--- DOCUMENT ---
Many Kentuckians who now have Obamacare love the care and hate Obama. When it comes to affordable health insurance, they need it, they want it, they wish they could live without it. Passages follow from a BBC piece about the health-care reform that dare not speak its name in the Blue Grass State and an Ezra Klein Vox post about the aftermath of the Halbig case ruling.
From Claire Bolderson’s “Obamacare in Kentucky: The luxury of seeing a doctor“:
“Liberty Sizemore leans back in her chair and beams. The 26-year-old filling station cashier has just been told her enrolment in Obamacare is complete.
Now she can have her first routine doctor’s appointment for seven years.
‘I am so happy,’ says Sizemore as she waits at the Grace Community Health Centre in Clay County, Kentucky, ‘I’ve not had insurance since I turned 19.’
But Sizemore is also nervous. She is seriously overweight and was warned in her teens that she was likely to develop diabetes. Without health insurance she has not been able to afford tests or check-ups to see if she has indeed got the disease.
‘I’ll go to the hospital only in an emergency,’ says Sizemore, who is still paying off the $10,000 bill for removing her appendix two years ago.
‘That’s what’s on my credit card right now,’ she sighs, ‘hospital bills.’
Sizemore is one of 421,000 people in Kentucky who’ve signed up since the Patient Protection and Affordable Care Act, widely known as Obamacare, came into force last October.

--- TO DO ---
1: What does the document say from "From Claire Bolderson’s" through "for seven years."? Give the exact wording.
2: Continue the document from where it stops.

--- DATA LINES ---
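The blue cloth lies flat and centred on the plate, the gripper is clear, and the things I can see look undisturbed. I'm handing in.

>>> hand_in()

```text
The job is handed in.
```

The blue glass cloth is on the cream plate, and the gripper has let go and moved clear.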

--- EXPECTED ANSWERS ---
1:
From Claire Bolderson’s “Obamacare in Kentucky: The luxury of seeing a doctor“:
“Liberty Sizemore leans back in her chair and beams. The 26-year-old filling station cashier has just been told her enrolment in Obamacare is complete.
Now she can have her first routine doctor’s appointment for seven years.

2:
Like many, she now qualifies for Medicaid, the government programme that pays for health care for the poorest Americans. Under the new law, the federal government offers states money to expand Medicaid so that many more people on very low wages, like Liberty Sizemore, are covered.
There are also federal funds for new state insurance exchanges where Americans can shop for private plans. Some plans are heavily subsidised by the government, depending on the applicant’s income level.
Kentucky is one of a minority of states – and the only one in the South – to have taken Washington’s money and embraced all the reforms.
But it has done it without embracing the man after whom they are named.
‘The president is not all that popular in the state,’ says Democratic Governor Steven Beshear, pointing to Mr Obama’s 34% approval rating in Kentucky (eight points below the latest national figure reported by Gallup). ‘So we don’t talk about Obamacare,’ he explains.”
The opening of Klein’s “No, the Halbig case isn’t going to destroy Obamacare“:
“The Halbig case could destroy Obamacare. But it won’t. The Supreme Court simply isn’t going to rip insurance from tens of millions of people in order to teach Congress a lesson about grammar.
As Adrianna McIntyre explains, the Halbig case holds that Obamacare’s subsidies are illegal in the 36 states where the federal government runs (or partly runs) the exchange. The plaintiffs rely on an unclearly worded sentence in the law to argue that Congress never intended to provide subsidies in federally-run exchanges and so the subsidies that are currently being provided in those 36 states are illegal and need to stop immediately.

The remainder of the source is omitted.